Salinity impacts on n-alkanes in lake sediments of the Badain Jaran Desert, Northwestern China: Implications for paleoclimate reconstruction

Abstract

n-Alkanes in lake sediments are essential biomarkers for paleoclimate research, yet the influence of lake salinity on their distribution remains unclear. This study investigates this relationship by analyzing sediments from eight lakes in the Badain Jaran Desert, all subject to similar climatic conditions but varying in salinity. Soil samples from the shoreline vegetation belt and suspended particle matter (SPM) were collected to identify the origin of plant input in the lake sediments. Additionally, sediment samples from the littoral zone to the lake center were all gathered to evaluate the salinity effects at different water depths. Key indexes such as content, the proportion of aquatic macrophyte (P_aq), average chain length (ACL), and carbon preference index (CPI) of n-alkanes were examined to elucidate salinity effects.
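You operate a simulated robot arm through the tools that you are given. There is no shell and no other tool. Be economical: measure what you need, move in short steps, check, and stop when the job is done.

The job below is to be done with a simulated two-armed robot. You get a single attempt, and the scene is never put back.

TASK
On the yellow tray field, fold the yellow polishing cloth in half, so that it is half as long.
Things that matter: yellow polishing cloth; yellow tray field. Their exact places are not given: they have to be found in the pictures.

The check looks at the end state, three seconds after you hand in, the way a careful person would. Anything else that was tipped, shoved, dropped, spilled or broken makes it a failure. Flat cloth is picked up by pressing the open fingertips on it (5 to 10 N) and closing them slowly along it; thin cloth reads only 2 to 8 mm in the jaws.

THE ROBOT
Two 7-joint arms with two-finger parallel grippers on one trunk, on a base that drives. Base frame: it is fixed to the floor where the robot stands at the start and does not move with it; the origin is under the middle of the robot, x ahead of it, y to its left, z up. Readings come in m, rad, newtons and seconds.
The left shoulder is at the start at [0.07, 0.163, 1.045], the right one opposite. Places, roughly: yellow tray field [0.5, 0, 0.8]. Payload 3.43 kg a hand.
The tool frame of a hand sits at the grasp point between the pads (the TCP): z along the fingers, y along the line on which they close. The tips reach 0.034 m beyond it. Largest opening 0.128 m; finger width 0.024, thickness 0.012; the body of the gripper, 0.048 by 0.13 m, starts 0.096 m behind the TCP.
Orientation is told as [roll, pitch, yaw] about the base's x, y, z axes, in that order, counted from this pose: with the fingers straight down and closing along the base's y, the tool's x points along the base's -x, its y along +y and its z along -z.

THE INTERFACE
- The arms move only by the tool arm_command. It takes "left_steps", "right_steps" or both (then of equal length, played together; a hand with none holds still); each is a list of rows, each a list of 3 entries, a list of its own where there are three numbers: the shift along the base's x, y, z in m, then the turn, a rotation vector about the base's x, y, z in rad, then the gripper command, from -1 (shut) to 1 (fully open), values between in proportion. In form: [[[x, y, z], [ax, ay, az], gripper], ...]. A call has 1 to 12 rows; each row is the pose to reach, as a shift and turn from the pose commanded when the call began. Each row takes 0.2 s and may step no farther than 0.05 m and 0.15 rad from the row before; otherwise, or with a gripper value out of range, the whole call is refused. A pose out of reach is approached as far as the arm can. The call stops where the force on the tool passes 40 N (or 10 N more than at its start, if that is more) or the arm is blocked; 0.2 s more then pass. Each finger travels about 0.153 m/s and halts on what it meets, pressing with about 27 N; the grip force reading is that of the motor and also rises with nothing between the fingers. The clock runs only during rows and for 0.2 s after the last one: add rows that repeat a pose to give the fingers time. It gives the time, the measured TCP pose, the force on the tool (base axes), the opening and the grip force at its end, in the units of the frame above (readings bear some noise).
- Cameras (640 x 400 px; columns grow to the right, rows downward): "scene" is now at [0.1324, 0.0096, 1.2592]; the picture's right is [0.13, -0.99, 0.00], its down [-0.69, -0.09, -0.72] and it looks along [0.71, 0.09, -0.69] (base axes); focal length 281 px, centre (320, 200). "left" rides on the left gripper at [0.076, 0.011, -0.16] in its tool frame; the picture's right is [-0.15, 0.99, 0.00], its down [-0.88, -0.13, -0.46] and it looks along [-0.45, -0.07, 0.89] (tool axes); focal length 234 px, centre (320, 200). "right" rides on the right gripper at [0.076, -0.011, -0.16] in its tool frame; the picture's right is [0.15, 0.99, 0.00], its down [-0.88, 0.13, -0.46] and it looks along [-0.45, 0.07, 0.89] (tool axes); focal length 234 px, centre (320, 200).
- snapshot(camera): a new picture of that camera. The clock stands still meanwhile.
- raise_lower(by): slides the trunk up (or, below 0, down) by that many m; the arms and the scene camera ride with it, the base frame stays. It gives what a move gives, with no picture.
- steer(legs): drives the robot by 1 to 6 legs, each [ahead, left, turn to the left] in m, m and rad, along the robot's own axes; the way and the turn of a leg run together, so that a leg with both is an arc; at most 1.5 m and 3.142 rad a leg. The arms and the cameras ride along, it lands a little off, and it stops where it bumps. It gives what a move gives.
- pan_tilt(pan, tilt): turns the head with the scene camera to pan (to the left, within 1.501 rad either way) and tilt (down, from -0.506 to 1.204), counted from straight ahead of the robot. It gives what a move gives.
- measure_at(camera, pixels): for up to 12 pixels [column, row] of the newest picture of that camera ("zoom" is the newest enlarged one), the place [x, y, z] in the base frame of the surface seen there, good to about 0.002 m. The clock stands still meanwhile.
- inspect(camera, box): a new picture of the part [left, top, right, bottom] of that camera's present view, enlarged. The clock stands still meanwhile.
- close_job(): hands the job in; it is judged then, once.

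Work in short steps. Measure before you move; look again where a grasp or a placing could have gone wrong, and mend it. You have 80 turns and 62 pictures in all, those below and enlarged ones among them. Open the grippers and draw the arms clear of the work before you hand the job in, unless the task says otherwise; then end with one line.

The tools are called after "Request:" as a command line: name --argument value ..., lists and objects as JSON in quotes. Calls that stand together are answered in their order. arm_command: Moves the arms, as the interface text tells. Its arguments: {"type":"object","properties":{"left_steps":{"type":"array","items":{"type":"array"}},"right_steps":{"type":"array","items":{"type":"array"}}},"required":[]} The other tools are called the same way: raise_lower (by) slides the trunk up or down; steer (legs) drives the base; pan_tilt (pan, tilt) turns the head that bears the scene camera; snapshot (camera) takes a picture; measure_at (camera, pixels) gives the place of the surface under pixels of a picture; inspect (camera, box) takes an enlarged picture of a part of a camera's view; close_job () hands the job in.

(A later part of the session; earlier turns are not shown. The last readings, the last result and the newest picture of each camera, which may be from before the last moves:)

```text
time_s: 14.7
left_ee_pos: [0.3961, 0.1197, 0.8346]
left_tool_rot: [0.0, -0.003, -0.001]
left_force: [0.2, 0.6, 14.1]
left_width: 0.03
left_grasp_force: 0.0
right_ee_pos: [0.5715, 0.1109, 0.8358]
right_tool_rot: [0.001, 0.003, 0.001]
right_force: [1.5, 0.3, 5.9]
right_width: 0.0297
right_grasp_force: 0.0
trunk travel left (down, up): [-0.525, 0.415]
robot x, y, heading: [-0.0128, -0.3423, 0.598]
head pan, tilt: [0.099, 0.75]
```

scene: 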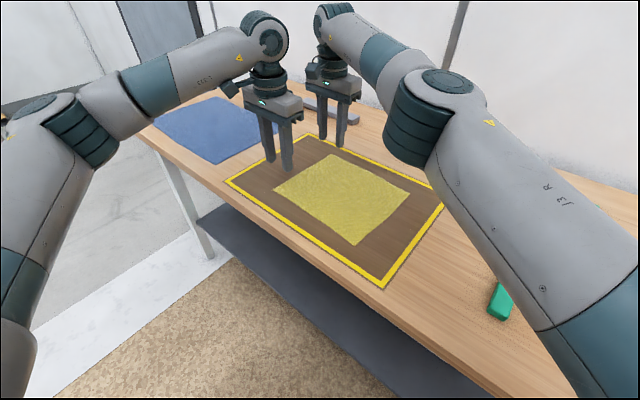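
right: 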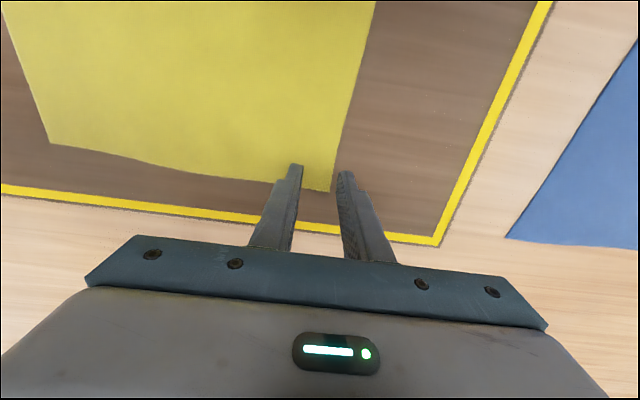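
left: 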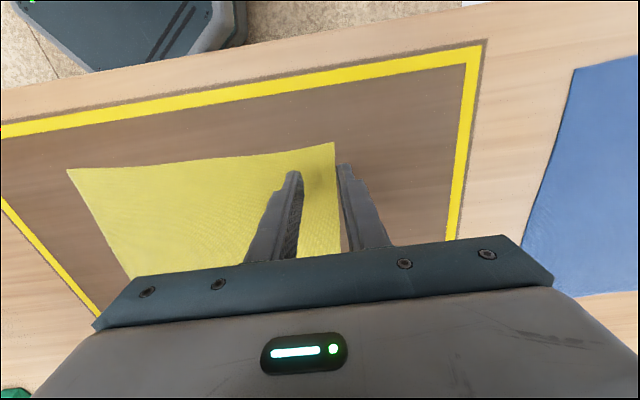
The result showed that the surrounding vegetation belt is the primary source of n-alkanes in lake sediments, with minimal contributions from SPM. Increased salinity was found to decrease CPI in the littoral zone, while also reducing P_aq and increasing ACL in the lake bottom sediments. Changes of P_aq, ACL and CPI in sediments are not attribute to variations in vegetation belt input but rather suggest that high salinity enhances n-alkane degradation, particularly favoring the degradation of mid-chain compounds in lake bottom sediments. Consequently, the reliability of n-alkane indexes as indicators of aquatic macrophyte in deep lake cores may be compromised by salinity. This study underscores the importance of accounting for salinity effects when using n-alkanes in reconstructing paleoclimate and suggests that their potential as indicators of lake salinization merits further attention.